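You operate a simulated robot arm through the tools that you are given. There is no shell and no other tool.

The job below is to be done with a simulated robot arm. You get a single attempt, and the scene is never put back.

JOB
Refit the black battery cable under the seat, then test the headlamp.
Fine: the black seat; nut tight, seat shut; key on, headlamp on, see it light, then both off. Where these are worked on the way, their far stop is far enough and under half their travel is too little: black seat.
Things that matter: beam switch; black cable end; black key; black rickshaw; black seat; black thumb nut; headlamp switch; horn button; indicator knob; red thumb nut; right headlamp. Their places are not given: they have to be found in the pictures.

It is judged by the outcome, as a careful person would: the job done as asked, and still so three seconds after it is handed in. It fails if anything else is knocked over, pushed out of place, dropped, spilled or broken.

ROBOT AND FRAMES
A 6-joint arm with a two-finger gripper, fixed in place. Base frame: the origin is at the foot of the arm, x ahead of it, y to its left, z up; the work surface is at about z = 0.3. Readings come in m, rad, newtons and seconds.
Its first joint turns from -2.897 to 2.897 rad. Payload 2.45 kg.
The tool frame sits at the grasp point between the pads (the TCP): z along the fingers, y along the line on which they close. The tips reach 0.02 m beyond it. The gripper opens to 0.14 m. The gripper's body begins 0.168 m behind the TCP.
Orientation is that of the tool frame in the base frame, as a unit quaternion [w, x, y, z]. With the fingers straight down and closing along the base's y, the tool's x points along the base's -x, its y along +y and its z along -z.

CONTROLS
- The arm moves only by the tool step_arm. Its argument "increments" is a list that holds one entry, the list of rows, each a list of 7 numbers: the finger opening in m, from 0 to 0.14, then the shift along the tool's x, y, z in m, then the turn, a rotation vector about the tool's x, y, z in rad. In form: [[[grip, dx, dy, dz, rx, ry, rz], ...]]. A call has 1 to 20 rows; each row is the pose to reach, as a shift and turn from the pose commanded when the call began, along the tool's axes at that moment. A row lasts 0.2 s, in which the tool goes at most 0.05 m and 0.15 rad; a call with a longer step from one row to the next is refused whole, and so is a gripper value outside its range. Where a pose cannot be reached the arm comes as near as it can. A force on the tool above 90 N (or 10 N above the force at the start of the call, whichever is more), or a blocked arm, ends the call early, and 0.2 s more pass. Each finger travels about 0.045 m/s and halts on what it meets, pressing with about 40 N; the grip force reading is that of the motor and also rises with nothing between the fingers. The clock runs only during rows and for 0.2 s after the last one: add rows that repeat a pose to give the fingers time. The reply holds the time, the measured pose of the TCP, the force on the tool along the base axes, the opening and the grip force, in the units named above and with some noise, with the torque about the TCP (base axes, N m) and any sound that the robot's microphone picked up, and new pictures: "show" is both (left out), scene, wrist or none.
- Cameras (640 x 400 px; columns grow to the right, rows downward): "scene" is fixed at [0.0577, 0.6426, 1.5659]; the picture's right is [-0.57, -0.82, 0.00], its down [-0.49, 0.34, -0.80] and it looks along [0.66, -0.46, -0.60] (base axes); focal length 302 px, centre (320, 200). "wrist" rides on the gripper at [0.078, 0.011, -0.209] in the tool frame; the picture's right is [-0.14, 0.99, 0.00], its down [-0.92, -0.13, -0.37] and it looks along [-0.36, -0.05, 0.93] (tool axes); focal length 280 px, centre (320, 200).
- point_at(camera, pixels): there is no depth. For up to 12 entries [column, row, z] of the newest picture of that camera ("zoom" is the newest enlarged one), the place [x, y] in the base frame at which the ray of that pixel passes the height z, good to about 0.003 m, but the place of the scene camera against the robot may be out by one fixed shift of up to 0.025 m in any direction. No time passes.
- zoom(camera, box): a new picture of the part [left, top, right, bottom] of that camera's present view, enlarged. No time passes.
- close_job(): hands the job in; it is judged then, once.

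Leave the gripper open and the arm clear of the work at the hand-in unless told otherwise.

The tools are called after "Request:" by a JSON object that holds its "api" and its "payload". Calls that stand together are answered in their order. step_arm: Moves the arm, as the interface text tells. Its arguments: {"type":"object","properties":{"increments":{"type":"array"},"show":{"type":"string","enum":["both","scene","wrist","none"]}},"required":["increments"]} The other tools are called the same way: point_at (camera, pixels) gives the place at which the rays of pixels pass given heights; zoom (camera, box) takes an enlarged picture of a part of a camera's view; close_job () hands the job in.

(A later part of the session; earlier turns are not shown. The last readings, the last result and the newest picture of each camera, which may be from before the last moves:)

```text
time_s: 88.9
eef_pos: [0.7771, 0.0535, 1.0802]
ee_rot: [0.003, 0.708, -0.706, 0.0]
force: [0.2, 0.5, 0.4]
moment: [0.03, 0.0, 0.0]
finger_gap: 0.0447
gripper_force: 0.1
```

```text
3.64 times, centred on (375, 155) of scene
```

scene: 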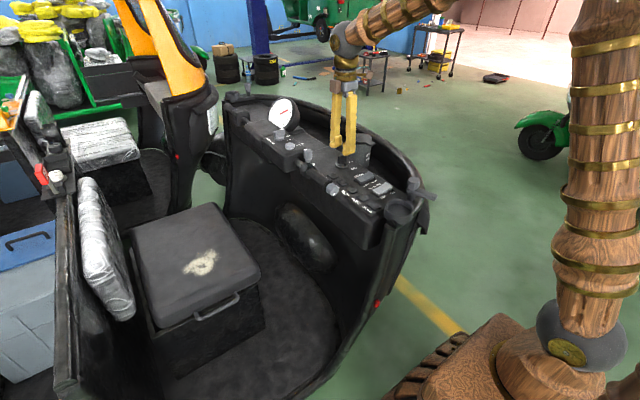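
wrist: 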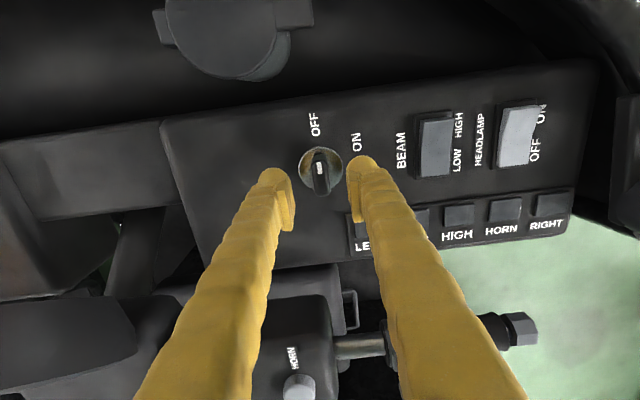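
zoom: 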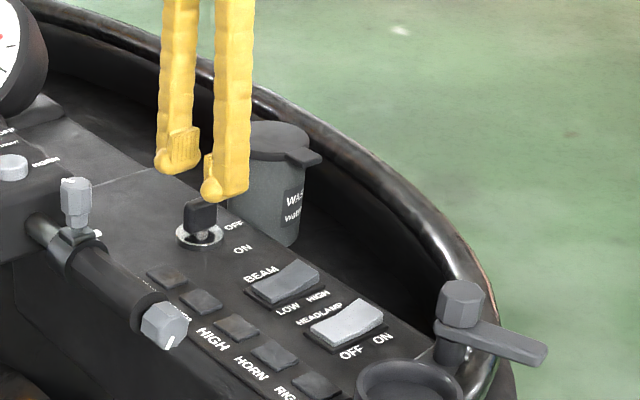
•••
Set the listing down in full and exactly. Pictures within it should not appear in the copy.

- [OUTPUT FOR THIS EXERCISE]
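You operate a simulated robot arm through the tools that you are given. There is no shell and no other tool.

The job below is to be done with a simulated robot arm. You get a single attempt, and the scene is never put back.

JOB
Refit the black battery cable under the seat, then test the headlamp.
Fine: the black seat; nut tight, seat shut; key on, headlamp on, see it light, then both off. Where these are worked on the way, their far stop is far enough and under half their travel is too little: black seat.
Things that matter: beam switch; black cable end; black key; black rickshaw; black seat; black thumb nut; headlamp switch; horn button; indicator knob; red thumb nut; right headlamp. Their places are not given: they have to be found in the pictures.

It is judged by the outcome, as a careful person would: the job done as asked, and still so three seconds after it is handed in. It fails if anything else is knocked over, pushed out of place, dropped, spilled or broken.

ROBOT AND FRAMES
A 6-joint arm with a two-finger gripper, fixed in place. Base frame: the origin is at the foot of the arm, x ahead of it, y to its left, z up; the work surface is at about z = 0.3. Readings come in m, rad, newtons and seconds.
Its first joint turns from -2.897 to 2.897 rad. Payload 2.45 kg.
The tool frame sits at the grasp point between the pads (the TCP): z along the fingers, y along the line on which they close. The tips reach 0.02 m beyond it. The gripper opens to 0.14 m. The gripper's body begins 0.168 m behind the TCP.
Orientation is that of the tool frame in the base frame, as a unit quaternion [w, x, y, z]. With the fingers straight down and closing along the base's y, the tool's x points along the base's -x, its y along +y and its z along -z.

CONTROLS
- The arm moves only by the tool step_arm. Its argument "increments" is a list that holds one entry, the list of rows, each a list of 7 numbers: the finger opening in m, from 0 to 0.14, then the shift along the tool's x, y, z in m, then the turn, a rotation vector about the tool's x, y, z in rad. In form: [[[grip, dx, dy, dz, rx, ry, rz], ...]]. A call has 1 to 20 rows; each row is the pose to reach, as a shift and turn from the pose commanded when the call began, along the tool's axes at that moment. A row lasts 0.2 s, in which the tool goes at most 0.05 m and 0.15 rad; a call with a longer step from one row to the next is refused whole, and so is a gripper value outside its range. Where a pose cannot be reached the arm comes as near as it can. A force on the tool above 90 N (or 10 N above the force at the start of the call, whichever is more), or a blocked arm, ends the call early, and 0.2 s more pass. Each finger travels about 0.045 m/s and halts on what it meets, pressing with about 40 N; the grip force reading is that of the motor and also rises with nothing between the fingers. The clock runs only during rows and for 0.2 s after the last one: add rows that repeat a pose to give the fingers time. The reply holds the time, the measured pose of the TCP, the force on the tool along the base axes, the opening and the grip force, in the units named above and with some noise, with the torque about the TCP (base axes, N m) and any sound that the robot's microphone picked up, and new pictures: "show" is both (left out), scene, wrist or none.
- Cameras (640 x 400 px; columns grow to the right, rows downward): "scene" is fixed at [0.0577, 0.6426, 1.5659]; the picture's right is [-0.57, -0.82, 0.00], its down [-0.49, 0.34, -0.80] and it looks along [0.66, -0.46, -0.60] (base axes); focal length 302 px, centre (320, 200). "wrist" rides on the gripper at [0.078, 0.011, -0.209] in the tool frame; the picture's right is [-0.14, 0.99, 0.00], its down [-0.92, -0.13, -0.37] and it looks along [-0.36, -0.05, 0.93] (tool axes); focal length 280 px, centre (320, 200).
- point_at(camera, pixels): there is no depth. For up to 12 entries [column, row, z] of the newest picture of that camera ("zoom" is the newest enlarged one), the place [x, y] in the base frame at which the ray of that pixel passes the height z, good to about 0.003 m, but the place of the scene camera against the robot may be out by one fixed shift of up to 0.025 m in any direction. No time passes.
- zoom(camera, box): a new picture of the part [left, top, right, bottom] of that camera's present view, enlarged. No time passes.
- close_job(): hands the job in; it is judged then, once.

Leave the gripper open and the arm clear of the work at the hand-in unless told otherwise.

The tools are called after "Request:" by a JSON object that holds its "api" and its "payload". Calls that stand together are answered in their order. step_arm: Moves the arm, as the interface text tells. Its arguments: {"type":"object","properties":{"increments":{"type":"array"},"show":{"type":"string","enum":["both","scene","wrist","none"]}},"required":["increments"]} The other tools are called the same way: point_at (camera, pixels) gives the place at which the rays of pixels pass given heights; zoom (camera, box) takes an enlarged picture of a part of a camera's view; close_job () hands the job in.

(A later part of the session; earlier turns are not shown. The last readings, the last result and the newest picture of each camera, which may be from before the last moves:)

```text
time_s: 88.9
eef_pos: [0.7771, 0.0535, 1.0802]
ee_rot: [0.003, 0.708, -0.706, 0.0]
force: [0.2, 0.5, 0.4]
moment: [0.03, 0.0, 0.0]
finger_gap: 0.0447
gripper_force: 0.1
```

```text
3.64 times, centred on (375, 155) of scene
```

scene: 
wrist: 
zoom: 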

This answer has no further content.